Posted Sep 14, 2022 6:11 UTC (Wed) by ssmith32 (subscriber, #72404) [Link]

Well, if you wanna be glass half-full(ish), I believe Lennart received death threats. So progress, of a sort. I would say the community has come a long way, if this is the worst of it. Still a bit annoying, but progress is like that.

A pair of Rust kernel modules

Posted Sep 14, 2022 8:16 UTC (Wed) by marcH (subscriber, #57642) [Link] (19 responses)

I'm not sure it's a troll. Trolls want to be read but this was too long, unstructured, lacking logic and with more emotional content than technical. I bet most people didn't get past the first few lines.

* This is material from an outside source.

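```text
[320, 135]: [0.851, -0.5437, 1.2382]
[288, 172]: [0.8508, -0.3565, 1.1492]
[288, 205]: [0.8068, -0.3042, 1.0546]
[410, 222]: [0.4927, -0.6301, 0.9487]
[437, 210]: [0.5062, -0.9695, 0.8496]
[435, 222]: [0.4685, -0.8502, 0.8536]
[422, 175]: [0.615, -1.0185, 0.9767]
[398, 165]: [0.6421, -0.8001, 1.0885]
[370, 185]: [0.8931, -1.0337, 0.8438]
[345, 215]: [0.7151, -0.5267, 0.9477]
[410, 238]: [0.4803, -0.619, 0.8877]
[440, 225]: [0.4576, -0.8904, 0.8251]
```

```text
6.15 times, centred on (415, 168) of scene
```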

So it was not a good troll but bad trolls are usually not like that either: the English style is usually not that good. So I'm afraid it's someone genuinely getting that emotional because of... computer code? Concerning, someone should help.

A pair of Rust kernel modules

Posted Sep 14, 2022 9:20 UTC (Wed) by milesrout (subscriber, #126894) [Link] (18 responses)

Grow up. Criticism of a programming language on technical grounds is not "emotional". What is emotional is the trolling and dogpiling of the Rust community in response to any kind of criticism.

A pair of Rust kernel modules

Posted Sep 14, 2022 9:54 UTC (Wed) by rsidd (subscriber, #2582) [Link] (17 responses)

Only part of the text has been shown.